*What you are asked to do*:
Look over the lines below. Report each one that includes the string "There".

►

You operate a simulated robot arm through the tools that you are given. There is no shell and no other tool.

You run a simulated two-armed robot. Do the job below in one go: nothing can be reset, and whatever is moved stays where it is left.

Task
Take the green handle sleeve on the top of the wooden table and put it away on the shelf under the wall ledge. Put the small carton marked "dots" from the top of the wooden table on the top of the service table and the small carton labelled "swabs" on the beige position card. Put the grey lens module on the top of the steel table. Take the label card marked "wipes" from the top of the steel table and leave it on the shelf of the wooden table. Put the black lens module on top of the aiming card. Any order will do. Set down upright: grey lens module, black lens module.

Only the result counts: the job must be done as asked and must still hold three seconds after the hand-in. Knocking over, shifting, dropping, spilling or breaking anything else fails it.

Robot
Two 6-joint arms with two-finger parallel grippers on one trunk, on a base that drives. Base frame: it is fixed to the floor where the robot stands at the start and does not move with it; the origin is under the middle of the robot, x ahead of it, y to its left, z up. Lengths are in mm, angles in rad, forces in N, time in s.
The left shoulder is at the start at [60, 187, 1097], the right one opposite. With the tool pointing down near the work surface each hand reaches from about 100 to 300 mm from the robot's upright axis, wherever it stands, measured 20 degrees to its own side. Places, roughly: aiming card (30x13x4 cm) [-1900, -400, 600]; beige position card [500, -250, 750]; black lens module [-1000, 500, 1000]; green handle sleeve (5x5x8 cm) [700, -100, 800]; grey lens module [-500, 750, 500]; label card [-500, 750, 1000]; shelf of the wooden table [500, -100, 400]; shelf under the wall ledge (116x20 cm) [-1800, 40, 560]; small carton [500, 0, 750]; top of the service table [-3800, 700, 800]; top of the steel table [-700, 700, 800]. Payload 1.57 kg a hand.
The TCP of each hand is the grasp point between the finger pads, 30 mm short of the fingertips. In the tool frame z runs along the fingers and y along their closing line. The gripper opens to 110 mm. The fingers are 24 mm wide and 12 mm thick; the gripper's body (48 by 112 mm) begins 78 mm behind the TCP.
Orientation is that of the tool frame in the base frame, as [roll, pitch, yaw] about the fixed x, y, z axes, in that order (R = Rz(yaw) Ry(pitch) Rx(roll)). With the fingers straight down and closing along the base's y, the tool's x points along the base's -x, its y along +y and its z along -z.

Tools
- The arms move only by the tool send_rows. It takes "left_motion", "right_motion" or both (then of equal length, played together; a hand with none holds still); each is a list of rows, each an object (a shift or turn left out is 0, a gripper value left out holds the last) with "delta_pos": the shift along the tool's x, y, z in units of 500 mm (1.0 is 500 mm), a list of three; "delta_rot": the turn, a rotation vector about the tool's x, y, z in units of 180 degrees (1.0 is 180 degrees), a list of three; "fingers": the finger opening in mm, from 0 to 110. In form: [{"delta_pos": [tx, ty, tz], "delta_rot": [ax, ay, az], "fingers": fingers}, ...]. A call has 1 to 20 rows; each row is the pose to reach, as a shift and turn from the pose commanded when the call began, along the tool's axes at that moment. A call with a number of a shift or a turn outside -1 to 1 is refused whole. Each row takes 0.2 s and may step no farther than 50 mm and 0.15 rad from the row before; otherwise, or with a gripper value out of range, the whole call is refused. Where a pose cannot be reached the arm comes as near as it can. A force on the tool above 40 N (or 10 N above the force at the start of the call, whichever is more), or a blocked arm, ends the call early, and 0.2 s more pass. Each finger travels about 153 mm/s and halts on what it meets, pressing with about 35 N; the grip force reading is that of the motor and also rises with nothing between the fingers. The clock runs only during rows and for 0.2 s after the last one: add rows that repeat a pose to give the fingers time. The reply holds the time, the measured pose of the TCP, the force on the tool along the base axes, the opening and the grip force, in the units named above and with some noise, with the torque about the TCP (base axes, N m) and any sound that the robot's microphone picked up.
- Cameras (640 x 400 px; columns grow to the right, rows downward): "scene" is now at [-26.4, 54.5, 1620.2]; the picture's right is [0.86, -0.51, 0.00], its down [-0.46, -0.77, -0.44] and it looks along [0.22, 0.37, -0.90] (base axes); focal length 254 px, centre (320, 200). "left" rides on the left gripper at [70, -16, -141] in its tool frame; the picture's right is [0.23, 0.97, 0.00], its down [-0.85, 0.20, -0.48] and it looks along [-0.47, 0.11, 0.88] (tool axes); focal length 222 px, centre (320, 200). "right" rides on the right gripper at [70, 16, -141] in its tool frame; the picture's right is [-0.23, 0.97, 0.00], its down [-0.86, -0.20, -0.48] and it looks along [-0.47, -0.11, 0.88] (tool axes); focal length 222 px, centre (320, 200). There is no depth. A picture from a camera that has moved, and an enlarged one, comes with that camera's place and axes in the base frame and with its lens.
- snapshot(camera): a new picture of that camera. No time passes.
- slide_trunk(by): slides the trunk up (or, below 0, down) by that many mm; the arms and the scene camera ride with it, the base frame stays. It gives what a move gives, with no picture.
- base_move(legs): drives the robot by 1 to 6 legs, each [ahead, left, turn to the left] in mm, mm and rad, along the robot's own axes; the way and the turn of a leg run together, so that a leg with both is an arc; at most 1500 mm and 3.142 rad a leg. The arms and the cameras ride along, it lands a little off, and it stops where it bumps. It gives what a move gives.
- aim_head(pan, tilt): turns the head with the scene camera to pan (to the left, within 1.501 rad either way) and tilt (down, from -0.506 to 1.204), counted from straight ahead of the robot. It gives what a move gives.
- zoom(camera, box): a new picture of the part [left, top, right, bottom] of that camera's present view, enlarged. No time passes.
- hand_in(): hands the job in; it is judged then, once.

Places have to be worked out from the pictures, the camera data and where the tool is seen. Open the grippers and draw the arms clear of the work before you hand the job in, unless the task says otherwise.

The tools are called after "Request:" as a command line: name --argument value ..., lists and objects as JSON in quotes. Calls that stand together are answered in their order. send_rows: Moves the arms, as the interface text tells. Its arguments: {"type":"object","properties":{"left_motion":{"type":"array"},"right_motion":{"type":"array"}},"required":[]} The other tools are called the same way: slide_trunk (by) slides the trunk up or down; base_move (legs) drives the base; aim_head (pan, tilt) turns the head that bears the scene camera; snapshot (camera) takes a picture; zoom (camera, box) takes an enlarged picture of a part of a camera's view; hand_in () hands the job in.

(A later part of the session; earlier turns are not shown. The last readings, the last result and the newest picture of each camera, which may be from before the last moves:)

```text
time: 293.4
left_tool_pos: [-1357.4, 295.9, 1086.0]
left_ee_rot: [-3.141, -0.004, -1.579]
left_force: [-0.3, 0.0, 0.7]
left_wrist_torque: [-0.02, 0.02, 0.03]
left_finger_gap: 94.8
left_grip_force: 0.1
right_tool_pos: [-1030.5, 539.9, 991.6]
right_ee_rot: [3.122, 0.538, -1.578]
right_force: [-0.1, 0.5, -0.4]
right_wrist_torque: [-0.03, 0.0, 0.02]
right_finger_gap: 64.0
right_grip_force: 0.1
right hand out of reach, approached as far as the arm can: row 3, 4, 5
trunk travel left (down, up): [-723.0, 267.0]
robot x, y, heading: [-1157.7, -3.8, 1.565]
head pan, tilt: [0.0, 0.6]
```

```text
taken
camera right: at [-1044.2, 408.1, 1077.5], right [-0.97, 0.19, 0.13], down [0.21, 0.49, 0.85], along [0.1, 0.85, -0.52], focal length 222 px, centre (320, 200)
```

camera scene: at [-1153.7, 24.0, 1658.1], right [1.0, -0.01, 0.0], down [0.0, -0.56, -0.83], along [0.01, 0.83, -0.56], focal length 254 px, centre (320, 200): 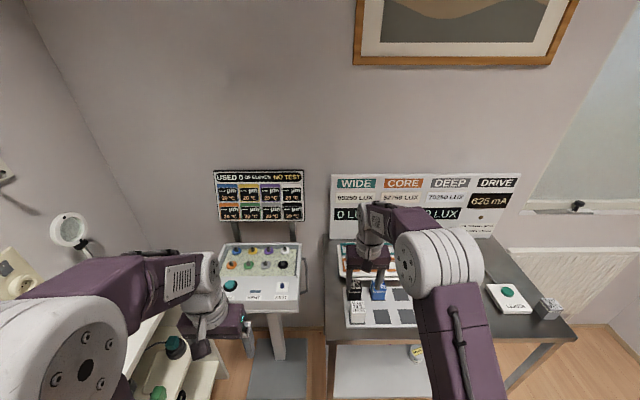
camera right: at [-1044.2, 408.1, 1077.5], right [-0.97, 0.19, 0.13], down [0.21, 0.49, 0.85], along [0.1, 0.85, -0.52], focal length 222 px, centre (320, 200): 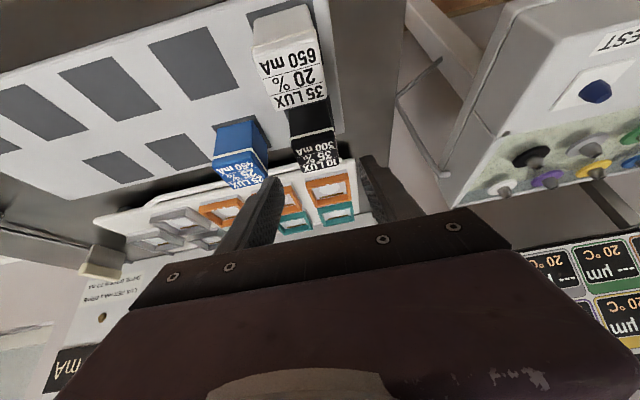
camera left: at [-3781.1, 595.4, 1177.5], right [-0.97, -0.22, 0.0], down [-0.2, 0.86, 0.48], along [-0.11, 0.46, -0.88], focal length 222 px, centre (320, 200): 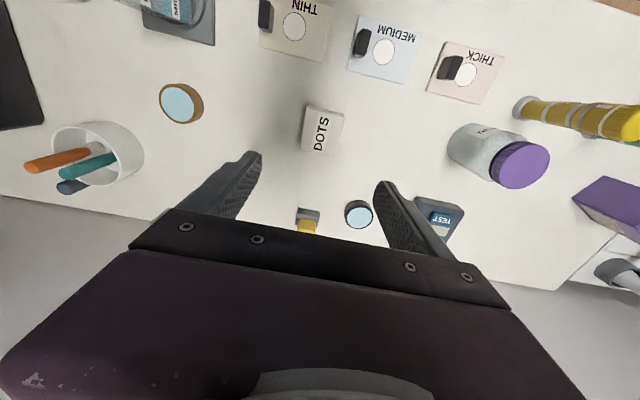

◄

*Task result*:
You operate a simulated robot arm through the tools that you are given. There is no shell and no other tool.
- Cameras (640 x 400 px; columns grow to the right, rows downward): "scene" is now at [-26.4, 54.5, 1620.2]; the picture's right is [0.86, -0.51, 0.00], its down [-0.46, -0.77, -0.44] and it looks along [0.22, 0.37, -0.90] (base axes); focal length 254 px, centre (320, 200). "left" rides on the left gripper at [70, -16, -141] in its tool frame; the picture's right is [0.23, 0.97, 0.00], its down [-0.85, 0.20, -0.48] and it looks along [-0.47, 0.11, 0.88] (tool axes); focal length 222 px, centre (320, 200). "right" rides on the right gripper at [70, 16, -141] in its tool frame; the picture's right is [-0.23, 0.97, 0.00], its down [-0.86, -0.20, -0.48] and it looks along [-0.47, -0.11, 0.88] (tool axes); focal length 222 px, centre (320, 200). There is no depth. A picture from a camera that has moved, and an enlarged one, comes with that camera's place and axes in the base frame and with its lens.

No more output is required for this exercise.